Recently, alumna Erica Merritt ‘99 came to campus to give a talk on her passion: Equity. Merritt recently took the position of associate director of advocacy, inclusion and public policy at the YWCA Greater Cleveland. She has the opportunity to take on developing relationships with the corporate community and building connections with public and grassroots leaders in Northeast Ohio.

How did you get into this profession?

I have always been interested in issues of social justice. As a kid, I deeply admired historical figures like Mahatma Gandhi, Nelson Mandela and Martin Luther King Jr. My parents raised me to be strong and to speak my mind and heart. My career, no matter my title, has always been driven by my belief in equity. My work here at the YWCA Greater Cleveland supports our efforts to eliminate racism and empower women.

For the last two and a half years, I have led our Women’s Leadership and Racial Inclusion Initiatives, recently I have taken on a new role as associate director, advocacy, inclusion and public policy. This will support the organization to give voice to and act on those issues that are important to us, including women’s economic empowerment, youth aging out of foster care, health disparities, racial inclusion and early learning. Needless to say, I’ll be busy!

What’s a typical day like?

There is no such thing as a typical day at the YWCA Greater Cleveland. We are a dynamic organization, so there’s never a dull moment. In one day, I could be facilitating a workshop for an external client, corresponding with a participant from one of our Women’s Leadership programs and tweeting about issues related to youth aging out of foster care or the Voter’s Bill of Rights.

What did you learn at Ursuline that has helped you in your career?

I learned a great many things. I was an officer in the Public Relations Student Society of America and Students United for Black Awareness. Both of those roles afforded me the opportunity to hone my leadership skills. They also provided access to amazing professionals in the community, which taught me the importance of having seasoned mentors. I enjoyed my experience at Ursuline and was well prepared to go on to graduate school a few years later.

What’s the best part of your job?

I love watching people who participate in our programs grow and develop. Whether it’s a participant in our ChangeMakers program who gains an increased understanding of structural racism or a woman in our Momentum program who increases her confidence and ability to speak public, it never gets old.

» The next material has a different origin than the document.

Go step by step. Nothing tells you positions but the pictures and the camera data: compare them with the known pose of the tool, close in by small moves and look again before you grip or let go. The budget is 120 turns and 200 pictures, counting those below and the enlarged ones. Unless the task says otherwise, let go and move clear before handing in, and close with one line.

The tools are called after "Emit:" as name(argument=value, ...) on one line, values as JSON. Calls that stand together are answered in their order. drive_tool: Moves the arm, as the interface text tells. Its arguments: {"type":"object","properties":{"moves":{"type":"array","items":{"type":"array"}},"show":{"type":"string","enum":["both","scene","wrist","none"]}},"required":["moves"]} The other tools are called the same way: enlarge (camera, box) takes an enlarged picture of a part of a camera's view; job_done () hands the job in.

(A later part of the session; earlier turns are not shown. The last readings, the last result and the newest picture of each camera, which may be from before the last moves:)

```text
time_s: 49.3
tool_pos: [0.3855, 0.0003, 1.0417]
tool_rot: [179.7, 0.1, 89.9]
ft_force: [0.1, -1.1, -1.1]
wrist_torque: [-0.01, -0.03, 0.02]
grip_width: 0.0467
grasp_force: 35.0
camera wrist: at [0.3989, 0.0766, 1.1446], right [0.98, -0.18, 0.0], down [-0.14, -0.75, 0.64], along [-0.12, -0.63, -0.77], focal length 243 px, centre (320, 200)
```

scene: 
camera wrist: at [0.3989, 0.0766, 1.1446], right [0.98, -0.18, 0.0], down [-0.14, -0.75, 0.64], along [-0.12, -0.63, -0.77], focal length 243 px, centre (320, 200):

As a part of my job, I do a lot of group facilitation and coaching. This allows me to use my super power—I am gifted at making people feel safe, which opens them up and supports their learning process.

Did you ever imagine that you would be doing this kind of work?

As a kid, I loved talking and reading. Both of those things are integral parts of my work today. I never would have dreamed that I could spin my gift of gab into a career. I still read voraciously, this helps me stay abreast of the latest gains in leadership development or issues facing the populations we serve. While I can’t say that I imagined doing this kind of work, I am excited everyday about having a positive impact and making a difference in the lives of the people I touch.